__Exercise brief__.
Provide only the number of lines in the data below that contain the string "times".

--------------------------------

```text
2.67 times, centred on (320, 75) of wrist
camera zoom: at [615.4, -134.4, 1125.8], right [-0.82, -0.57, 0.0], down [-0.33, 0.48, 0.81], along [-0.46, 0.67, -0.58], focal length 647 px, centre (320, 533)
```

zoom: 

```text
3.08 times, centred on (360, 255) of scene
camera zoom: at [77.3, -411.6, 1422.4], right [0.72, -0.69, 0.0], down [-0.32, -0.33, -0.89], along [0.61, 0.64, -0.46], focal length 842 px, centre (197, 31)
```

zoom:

--------------------------------

__Expected answer__.
2